A. It has been a few years since processing speed has been a significant issue, even to someone like myself with years of full-time experience. Even an inexpensive eMac is more than fast enough working in Photoshop so I never have to wait for it, except maybe when processing 250MB 48-bit files, and then it is just a few seconds pause to apply a process like a Hue/Saturation adjustment, not even enough time to take a break.

The real issues involved in the choice between PC vs. Mac are quality issues, both in terms of hardware quality and in terms of color reproduction quality. In the hardware department comparing the top of the line Mac to today's typical PC is like comparing a 700 series BMW with a Toyota Camry--there is no comparison! Whether a car can go 150mph or 125mph is irrelevant in the real world of speed laws and traffic, but which provides a better driving experience is significant.

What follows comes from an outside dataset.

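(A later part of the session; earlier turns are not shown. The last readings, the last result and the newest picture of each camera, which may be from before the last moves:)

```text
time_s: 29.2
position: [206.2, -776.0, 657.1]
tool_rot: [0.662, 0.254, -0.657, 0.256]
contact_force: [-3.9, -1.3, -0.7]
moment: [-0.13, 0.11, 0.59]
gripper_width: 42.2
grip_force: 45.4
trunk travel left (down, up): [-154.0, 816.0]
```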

On the issue of reproduced color quality, it is a top, primary concern for Apple and they apply continuous, major R&D toward it. That is a major part of Apple's market and they dominate in the professional printing, publication, and photography areas. On the other hand, Microsoft abandoned any serious effort to compete in that market after 1998 when the last version ICM 2.0 of their color management engine for Windows was released. They have applied minimal development to color reproduction quality in the last five years, using the same old ICM 2.0 engine.

Horse races are no more significant to digital image computing than they are in politics or who is the most popular celebrity. Nothing of importance is accomplished by who is ahead in a meaningless race that has minimal or significant affect in the real world of individual graphics computing.